When I was twenty, I thought I had all the time in the world. When I turned thirty, I felt like an old man and thought it was all downhill from there. When fifty rolled around, forty seemed like the prime of youth. At sixty-something, time is the only thing I know I don't have to spare. Time is the only completely non-renewable resource. You get however many years you get and, then, you are done.

I suppose the next stage is where I will begin to realize that no matter what I do, I will never be in better shape than today. That's got to be the definition of "being old." At some point in life, exercise, diet, and self-discipline lose their power over age. The day you know that every facility you possess is on a non-stop trajectory downhill, is the moment you switch from feeling alive to dying. Of course, that's illusion. As Bobby Dylan said, "He not busy being born is busy dying." The arc of our lives is a quick peak with a long decline, a skewed-left bell curve of abilities, endurance, and energy.

With that in mind, most of the piddly stuff of life shrinks to insignificance. Work, politics, money, possessions, Facebook, and all the silly crap people allow to get between their lives and the things that matter all shrink to insignificance. In the end, family, the friends you've made, adventures and inspiring sights, and the good and bad you have done are the sum of a life. It would be terrible to have put off living until retirement and discover that you've slipped past that point of no return before even getting started.

WWII set my father back some. The death of my mother, when she was 34 and he was 36, took some more starch out of him. His desperate desire to "fix" his broken family inspired a hasty remarriage and an instantly large family. The stress from all of those events and decisions pushed him into a shell where he stayed for most of his life. His quest for adventure was so suppressed that a family hike up an Estes Park mountainside was over-the-top extreme sport.

In his mind, I was always "that dumb kid." I've lucked out and none of life's real catastrophes have struck me directly. In his mind, my motorcycling jones was a crazy, irresponsible, incredibly dangerous addiction that probably should have been treated with medication and corporal punishment. As should have my backwoods backpacking, white water canoeing, mountain biking (which started with a 40 pound Schwinn on our neighborhood hills), and my rock and roll guitar-playing habits. He was probably right about bicycling because I had more near-misses and catastrophic hits on bicycles than anything I do, other than household repairs.
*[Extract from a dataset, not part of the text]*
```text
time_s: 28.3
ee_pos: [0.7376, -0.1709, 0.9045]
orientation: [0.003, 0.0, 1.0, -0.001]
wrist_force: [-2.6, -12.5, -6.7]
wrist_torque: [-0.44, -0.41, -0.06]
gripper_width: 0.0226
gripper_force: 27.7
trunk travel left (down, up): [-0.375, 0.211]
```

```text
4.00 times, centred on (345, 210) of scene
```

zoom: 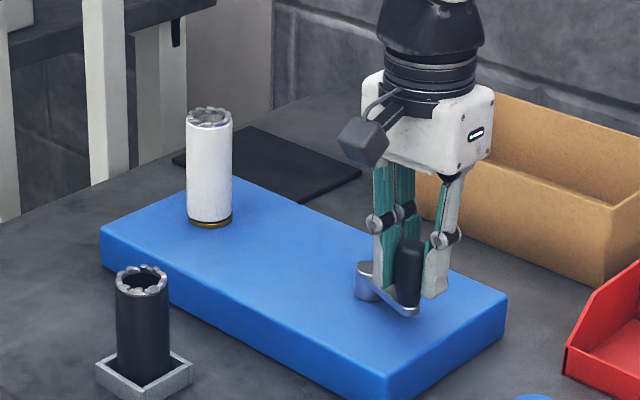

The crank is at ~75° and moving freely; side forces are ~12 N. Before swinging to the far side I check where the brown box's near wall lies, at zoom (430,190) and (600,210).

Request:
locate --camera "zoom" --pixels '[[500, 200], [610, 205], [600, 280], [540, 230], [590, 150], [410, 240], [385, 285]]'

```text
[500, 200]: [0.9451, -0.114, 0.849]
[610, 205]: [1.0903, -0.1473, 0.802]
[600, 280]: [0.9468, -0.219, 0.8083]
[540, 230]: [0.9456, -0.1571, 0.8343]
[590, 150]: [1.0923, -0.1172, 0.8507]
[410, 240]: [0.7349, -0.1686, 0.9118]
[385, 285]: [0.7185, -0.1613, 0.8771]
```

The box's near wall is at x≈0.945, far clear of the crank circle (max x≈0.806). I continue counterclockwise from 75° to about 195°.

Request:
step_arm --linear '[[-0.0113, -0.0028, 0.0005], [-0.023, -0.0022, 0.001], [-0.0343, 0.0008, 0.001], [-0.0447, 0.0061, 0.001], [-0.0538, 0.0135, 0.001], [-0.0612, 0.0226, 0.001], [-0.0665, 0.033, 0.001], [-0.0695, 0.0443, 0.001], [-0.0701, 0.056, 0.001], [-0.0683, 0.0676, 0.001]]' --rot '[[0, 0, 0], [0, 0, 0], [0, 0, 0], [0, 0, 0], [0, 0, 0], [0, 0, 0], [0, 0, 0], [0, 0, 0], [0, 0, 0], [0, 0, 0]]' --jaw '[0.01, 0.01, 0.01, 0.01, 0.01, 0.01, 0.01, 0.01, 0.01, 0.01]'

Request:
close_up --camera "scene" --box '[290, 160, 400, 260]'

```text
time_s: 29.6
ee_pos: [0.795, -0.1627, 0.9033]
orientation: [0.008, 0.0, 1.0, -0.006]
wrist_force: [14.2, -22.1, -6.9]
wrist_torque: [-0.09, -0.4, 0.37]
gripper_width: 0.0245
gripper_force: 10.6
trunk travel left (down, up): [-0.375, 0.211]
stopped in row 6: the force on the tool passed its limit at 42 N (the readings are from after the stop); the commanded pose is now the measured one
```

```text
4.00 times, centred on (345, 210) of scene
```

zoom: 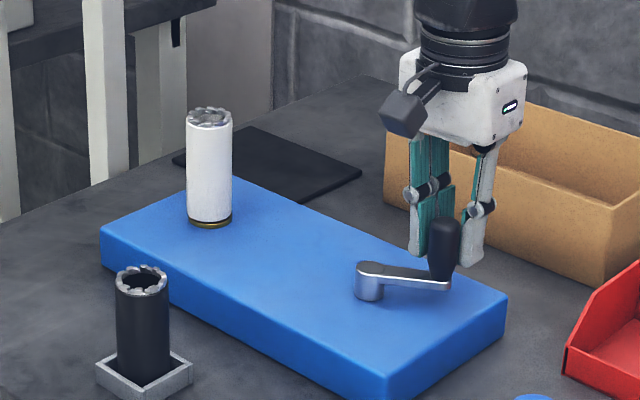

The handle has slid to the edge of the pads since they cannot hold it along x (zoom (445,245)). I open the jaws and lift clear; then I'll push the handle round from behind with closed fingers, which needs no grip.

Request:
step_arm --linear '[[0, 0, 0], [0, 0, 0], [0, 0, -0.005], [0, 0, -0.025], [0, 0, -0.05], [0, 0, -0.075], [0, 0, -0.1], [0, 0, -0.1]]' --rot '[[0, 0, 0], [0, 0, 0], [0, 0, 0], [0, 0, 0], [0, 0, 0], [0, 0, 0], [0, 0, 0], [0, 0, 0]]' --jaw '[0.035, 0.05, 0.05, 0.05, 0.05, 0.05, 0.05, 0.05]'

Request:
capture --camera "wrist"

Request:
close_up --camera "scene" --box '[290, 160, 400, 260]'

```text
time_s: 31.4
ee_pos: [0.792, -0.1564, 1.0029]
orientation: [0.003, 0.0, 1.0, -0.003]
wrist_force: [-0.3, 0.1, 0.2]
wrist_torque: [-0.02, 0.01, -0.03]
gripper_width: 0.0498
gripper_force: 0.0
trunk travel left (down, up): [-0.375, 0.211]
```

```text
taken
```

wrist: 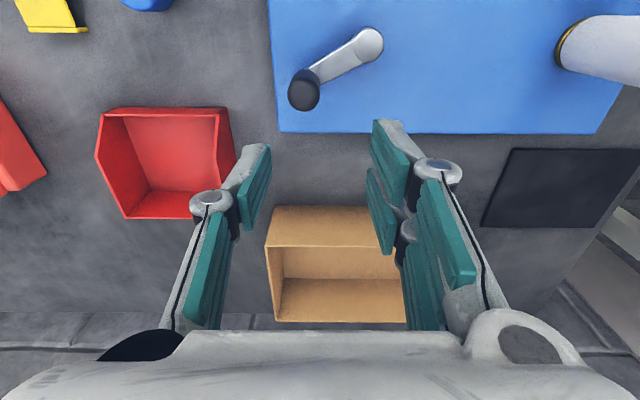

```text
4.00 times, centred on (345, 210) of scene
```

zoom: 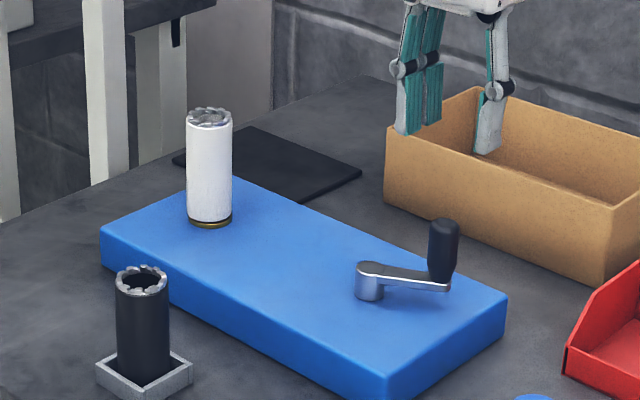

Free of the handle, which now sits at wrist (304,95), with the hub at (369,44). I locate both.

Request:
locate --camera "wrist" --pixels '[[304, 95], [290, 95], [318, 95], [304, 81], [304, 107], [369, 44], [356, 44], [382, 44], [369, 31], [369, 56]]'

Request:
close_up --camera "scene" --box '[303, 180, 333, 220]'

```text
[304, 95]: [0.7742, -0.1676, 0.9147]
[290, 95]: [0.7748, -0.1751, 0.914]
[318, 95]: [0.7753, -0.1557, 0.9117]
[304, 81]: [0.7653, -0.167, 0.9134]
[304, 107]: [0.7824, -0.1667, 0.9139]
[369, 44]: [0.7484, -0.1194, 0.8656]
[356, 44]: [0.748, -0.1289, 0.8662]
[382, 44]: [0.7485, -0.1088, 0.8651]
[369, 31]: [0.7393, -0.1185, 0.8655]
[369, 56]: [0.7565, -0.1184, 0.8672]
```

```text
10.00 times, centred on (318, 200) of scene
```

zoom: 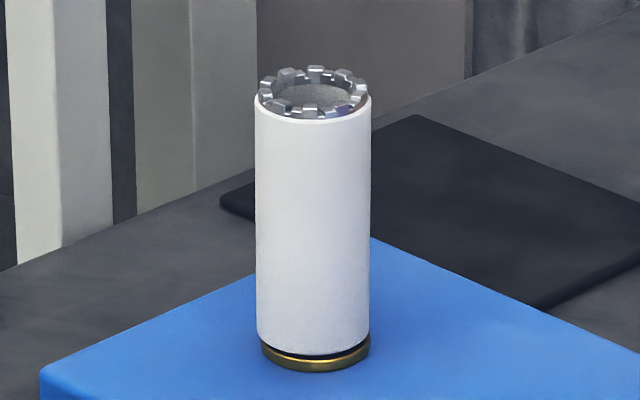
It took me years to realize that WWII was all the adventure my father needed or wanted in his lifetime. His last couple of weeks of life were, maybe, the first time he connected to the fact that I'm still accumulating a tiny portion of the lifetime experience he collected in his twenties between 1942 and 1946. Hopefully, I will have better memories of my experiences than my father held.

2 comments:

Anonymous said...

Great post! My dad, now in his 80s was a bit different. He was always pushing us to our limits when we were young. He had me steering the car, from the passenger seat, when I was too young to reach the pedals. He had me on a motorcycle long before I could get a learner's permit. He was there when I had my first crash roaring across a field when suddenly a pit appeared, and he wasn't mad even though I smashed up his bike a bit. So it surprised me when he didn't want to ride my motorcycle--I think he feels a bit unsteady now and doesn't trust his own physical skills, though he still hikes up mountains, goes kayaking, and drives himself around in his car. To have my dad not want to try something a bit adventurous was a bit of a shock, and made me feel old too.

T.W. Day said...

Very cool. I'd like to think my kids would say something like that about me when I am 80. My father did a thousand things to make me proud to be his son, but he was all adventured out before I was born; unless you include traditional sports. He was a state-level tennis player into his early 60s and a solid basketball player into his 40s. I will always remember him being the point guard for the "Washington Generals" when the Harlem Globetrotters came to town (Dodge City, KS). He held his own against that amazing group of basketball players.